== Stated problem ==
All of the material below is to be repeated exactly. The answer is a JSON array that holds each line as a string and skips blank lines.

== Provided data ==
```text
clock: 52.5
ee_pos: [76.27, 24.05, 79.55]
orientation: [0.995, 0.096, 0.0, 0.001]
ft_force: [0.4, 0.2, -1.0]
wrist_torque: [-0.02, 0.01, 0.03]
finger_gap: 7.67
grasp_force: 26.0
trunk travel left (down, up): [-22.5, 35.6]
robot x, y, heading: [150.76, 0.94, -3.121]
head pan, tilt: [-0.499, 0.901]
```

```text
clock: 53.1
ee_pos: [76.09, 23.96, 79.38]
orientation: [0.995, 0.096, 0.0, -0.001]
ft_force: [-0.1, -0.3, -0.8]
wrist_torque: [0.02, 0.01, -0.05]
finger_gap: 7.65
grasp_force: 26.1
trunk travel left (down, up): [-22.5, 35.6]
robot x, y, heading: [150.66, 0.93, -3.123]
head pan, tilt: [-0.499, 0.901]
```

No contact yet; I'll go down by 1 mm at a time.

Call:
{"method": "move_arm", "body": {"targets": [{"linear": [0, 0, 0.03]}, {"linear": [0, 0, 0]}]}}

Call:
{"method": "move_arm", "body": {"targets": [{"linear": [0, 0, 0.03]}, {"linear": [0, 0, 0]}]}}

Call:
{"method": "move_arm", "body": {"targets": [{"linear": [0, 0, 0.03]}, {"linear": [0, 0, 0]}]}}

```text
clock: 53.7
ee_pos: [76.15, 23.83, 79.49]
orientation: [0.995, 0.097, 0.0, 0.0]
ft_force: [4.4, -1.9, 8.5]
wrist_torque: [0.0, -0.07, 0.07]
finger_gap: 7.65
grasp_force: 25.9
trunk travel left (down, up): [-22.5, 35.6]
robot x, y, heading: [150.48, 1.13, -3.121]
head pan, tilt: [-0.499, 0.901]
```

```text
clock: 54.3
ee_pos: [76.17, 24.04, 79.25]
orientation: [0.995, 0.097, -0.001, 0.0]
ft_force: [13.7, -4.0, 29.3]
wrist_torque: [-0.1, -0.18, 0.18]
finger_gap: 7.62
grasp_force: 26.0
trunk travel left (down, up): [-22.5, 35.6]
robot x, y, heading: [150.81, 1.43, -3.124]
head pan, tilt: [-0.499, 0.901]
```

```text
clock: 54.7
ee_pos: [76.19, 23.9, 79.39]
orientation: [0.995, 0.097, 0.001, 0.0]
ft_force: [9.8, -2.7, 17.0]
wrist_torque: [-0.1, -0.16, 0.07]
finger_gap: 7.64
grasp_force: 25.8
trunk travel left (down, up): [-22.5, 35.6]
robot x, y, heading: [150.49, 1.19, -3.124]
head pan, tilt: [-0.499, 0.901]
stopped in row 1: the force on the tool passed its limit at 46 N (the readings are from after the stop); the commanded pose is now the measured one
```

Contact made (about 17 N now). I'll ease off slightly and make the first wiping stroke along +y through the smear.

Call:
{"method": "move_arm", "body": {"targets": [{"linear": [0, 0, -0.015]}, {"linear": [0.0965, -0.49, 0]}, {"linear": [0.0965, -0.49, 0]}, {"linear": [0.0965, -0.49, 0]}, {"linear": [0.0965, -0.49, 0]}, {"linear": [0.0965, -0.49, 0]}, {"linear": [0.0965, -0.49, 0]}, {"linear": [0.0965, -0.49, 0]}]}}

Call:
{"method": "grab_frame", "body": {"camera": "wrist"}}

== Response to the exercise ==
[
  "```text",
  "clock: 52.5",
  "ee_pos: [76.27, 24.05, 79.55]",
  "orientation: [0.995, 0.096, 0.0, 0.001]",
  "ft_force: [0.4, 0.2, -1.0]",
  "wrist_torque: [-0.02, 0.01, 0.03]",
  "finger_gap: 7.67",
  "grasp_force: 26.0",
  "trunk travel left (down, up): [-22.5, 35.6]",
  "robot x, y, heading: [150.76, 0.94, -3.121]",
  "head pan, tilt: [-0.499, 0.901]",
  "```",
  "```text",
  "clock: 53.1",
  "ee_pos: [76.09, 23.96, 79.38]",
  "orientation: [0.995, 0.096, 0.0, -0.001]",
  "ft_force: [-0.1, -0.3, -0.8]",
  "wrist_torque: [0.02, 0.01, -0.05]",
  "finger_gap: 7.65",
  "grasp_force: 26.1",
  "trunk travel left (down, up): [-22.5, 35.6]",
  "robot x, y, heading: [150.66, 0.93, -3.123]",
  "head pan, tilt: [-0.499, 0.901]",
  "```",
  "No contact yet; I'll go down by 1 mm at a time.",
  "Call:",
  "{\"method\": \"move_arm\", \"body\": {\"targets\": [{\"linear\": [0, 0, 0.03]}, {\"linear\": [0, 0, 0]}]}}",
  "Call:",
  "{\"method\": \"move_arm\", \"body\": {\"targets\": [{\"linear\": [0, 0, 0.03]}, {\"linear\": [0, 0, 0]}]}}",
  "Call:",
  "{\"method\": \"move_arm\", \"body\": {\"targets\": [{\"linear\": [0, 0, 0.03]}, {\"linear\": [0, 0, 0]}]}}",
  "```text",
  "clock: 53.7",
  "ee_pos: [76.15, 23.83, 79.49]",
  "orientation: [0.995, 0.097, 0.0, 0.0]",
  "ft_force: [4.4, -1.9, 8.5]",
  "wrist_torque: [0.0, -0.07, 0.07]",
  "finger_gap: 7.65",
  "grasp_force: 25.9",
  "trunk travel left (down, up): [-22.5, 35.6]",
  "robot x, y, heading: [150.48, 1.13, -3.121]",
  "head pan, tilt: [-0.499, 0.901]",
  "```",
  "```text",
  "clock: 54.3",
  "ee_pos: [76.17, 24.04, 79.25]",
  "orientation: [0.995, 0.097, -0.001, 0.0]",
  "ft_force: [13.7, -4.0, 29.3]",
  "wrist_torque: [-0.1, -0.18, 0.18]",
  "finger_gap: 7.62",
  "grasp_force: 26.0",
  "trunk travel left (down, up): [-22.5, 35.6]",
  "robot x, y, heading: [150.81, 1.43, -3.124]",
  "head pan, tilt: [-0.499, 0.901]",
  "```",
  "```text",
  "clock: 54.7",
  "ee_pos: [76.19, 23.9, 79.39]",
  "orientation: [0.995, 0.097, 0.001, 0.0]",
  "ft_force: [9.8, -2.7, 17.0]",
  "wrist_torque: [-0.1, -0.16, 0.07]",
  "finger_gap: 7.64",
  "grasp_force: 25.8",
  "trunk travel left (down, up): [-22.5, 35.6]",
  "robot x, y, heading: [150.49, 1.19, -3.124]",
  "head pan, tilt: [-0.499, 0.901]",
  "stopped in row 1: the force on the tool passed its limit at 46 N (the readings are from after the stop); the commanded pose is now the measured one",
  "```",
  "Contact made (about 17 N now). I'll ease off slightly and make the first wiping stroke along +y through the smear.",
  "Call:",
  "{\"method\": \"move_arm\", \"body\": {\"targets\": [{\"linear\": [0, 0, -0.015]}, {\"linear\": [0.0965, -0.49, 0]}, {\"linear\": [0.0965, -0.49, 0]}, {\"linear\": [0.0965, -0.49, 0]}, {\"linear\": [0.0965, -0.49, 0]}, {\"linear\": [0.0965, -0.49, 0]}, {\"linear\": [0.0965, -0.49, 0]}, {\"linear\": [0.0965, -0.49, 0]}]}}",
  "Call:",
  "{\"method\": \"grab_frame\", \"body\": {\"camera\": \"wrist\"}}"
]